§ Directions: Quote the listing below word for word, stopping after the line that contains "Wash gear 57".

* START Available data *

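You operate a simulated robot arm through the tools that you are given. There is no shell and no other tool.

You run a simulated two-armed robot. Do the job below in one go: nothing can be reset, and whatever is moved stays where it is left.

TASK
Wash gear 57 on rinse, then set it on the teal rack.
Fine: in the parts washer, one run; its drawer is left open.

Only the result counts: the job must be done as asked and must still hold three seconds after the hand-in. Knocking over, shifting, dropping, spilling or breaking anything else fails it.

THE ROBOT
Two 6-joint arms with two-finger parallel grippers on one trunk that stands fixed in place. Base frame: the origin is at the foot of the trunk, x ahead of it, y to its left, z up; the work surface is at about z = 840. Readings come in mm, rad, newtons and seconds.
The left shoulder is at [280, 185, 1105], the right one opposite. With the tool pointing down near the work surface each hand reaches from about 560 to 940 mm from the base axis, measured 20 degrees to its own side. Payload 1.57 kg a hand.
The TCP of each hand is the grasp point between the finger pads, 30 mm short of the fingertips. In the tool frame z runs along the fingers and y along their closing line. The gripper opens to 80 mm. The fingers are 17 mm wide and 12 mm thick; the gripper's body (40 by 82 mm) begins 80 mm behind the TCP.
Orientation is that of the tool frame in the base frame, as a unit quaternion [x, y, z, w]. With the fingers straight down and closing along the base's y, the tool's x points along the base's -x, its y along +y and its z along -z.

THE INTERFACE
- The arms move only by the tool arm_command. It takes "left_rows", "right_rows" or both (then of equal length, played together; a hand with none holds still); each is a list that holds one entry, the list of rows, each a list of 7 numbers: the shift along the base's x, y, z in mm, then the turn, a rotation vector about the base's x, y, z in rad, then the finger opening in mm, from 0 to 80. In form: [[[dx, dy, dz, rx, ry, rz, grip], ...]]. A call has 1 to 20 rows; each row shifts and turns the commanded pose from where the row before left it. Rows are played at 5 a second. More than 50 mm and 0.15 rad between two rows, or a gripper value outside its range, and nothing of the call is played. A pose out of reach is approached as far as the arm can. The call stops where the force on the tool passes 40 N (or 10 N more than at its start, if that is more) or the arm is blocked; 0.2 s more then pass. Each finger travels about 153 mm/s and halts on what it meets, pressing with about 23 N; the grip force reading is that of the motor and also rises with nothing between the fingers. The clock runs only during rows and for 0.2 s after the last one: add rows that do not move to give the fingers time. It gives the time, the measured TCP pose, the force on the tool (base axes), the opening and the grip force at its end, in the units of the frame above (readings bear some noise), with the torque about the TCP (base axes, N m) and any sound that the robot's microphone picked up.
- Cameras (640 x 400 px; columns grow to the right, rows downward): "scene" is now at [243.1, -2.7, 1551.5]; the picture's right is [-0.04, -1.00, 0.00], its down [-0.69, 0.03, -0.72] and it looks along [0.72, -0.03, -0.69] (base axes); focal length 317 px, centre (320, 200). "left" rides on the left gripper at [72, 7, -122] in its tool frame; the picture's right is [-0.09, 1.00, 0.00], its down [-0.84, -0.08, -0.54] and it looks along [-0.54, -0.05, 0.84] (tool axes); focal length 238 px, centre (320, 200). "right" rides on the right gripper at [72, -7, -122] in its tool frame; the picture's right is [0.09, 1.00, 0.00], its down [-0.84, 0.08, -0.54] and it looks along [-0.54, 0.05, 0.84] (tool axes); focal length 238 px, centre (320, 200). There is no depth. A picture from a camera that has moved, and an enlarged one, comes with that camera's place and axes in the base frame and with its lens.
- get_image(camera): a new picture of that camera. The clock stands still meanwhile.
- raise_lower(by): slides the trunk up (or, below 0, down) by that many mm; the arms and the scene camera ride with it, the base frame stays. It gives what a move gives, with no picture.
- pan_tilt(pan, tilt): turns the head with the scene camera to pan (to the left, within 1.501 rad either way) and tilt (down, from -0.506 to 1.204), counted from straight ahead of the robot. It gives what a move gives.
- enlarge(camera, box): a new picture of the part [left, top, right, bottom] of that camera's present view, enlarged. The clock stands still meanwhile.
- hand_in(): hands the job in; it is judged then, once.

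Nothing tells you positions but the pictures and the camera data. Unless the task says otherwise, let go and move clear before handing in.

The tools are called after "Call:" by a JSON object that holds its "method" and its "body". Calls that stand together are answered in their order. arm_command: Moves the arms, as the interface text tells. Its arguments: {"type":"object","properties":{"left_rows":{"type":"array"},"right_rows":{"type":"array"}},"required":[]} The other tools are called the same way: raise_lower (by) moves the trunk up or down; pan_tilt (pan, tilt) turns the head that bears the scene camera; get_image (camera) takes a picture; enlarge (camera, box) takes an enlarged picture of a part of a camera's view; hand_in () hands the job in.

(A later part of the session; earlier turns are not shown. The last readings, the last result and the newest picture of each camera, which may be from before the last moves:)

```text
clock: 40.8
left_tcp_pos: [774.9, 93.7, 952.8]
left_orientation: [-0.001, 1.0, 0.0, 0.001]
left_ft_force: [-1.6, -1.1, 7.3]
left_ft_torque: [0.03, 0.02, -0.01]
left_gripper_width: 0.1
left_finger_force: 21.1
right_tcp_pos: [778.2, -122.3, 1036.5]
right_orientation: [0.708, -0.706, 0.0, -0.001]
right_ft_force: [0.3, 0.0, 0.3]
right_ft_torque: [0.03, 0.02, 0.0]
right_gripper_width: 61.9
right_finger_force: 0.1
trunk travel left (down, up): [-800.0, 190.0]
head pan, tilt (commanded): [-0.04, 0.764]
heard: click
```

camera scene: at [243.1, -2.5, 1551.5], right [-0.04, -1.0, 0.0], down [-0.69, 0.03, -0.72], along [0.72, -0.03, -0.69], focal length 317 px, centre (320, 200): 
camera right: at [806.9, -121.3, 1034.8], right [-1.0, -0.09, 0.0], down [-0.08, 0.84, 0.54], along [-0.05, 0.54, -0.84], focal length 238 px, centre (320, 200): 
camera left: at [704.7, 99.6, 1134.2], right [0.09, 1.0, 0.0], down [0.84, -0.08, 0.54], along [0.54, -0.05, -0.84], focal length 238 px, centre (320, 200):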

* END Available data *

§ Exercise solution:
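You operate a simulated robot arm through the tools that you are given. There is no shell and no other tool.

You run a simulated two-armed robot. Do the job below in one go: nothing can be reset, and whatever is moved stays where it is left.

TASK
Wash gear 57 on rinse, then set it on the teal rack.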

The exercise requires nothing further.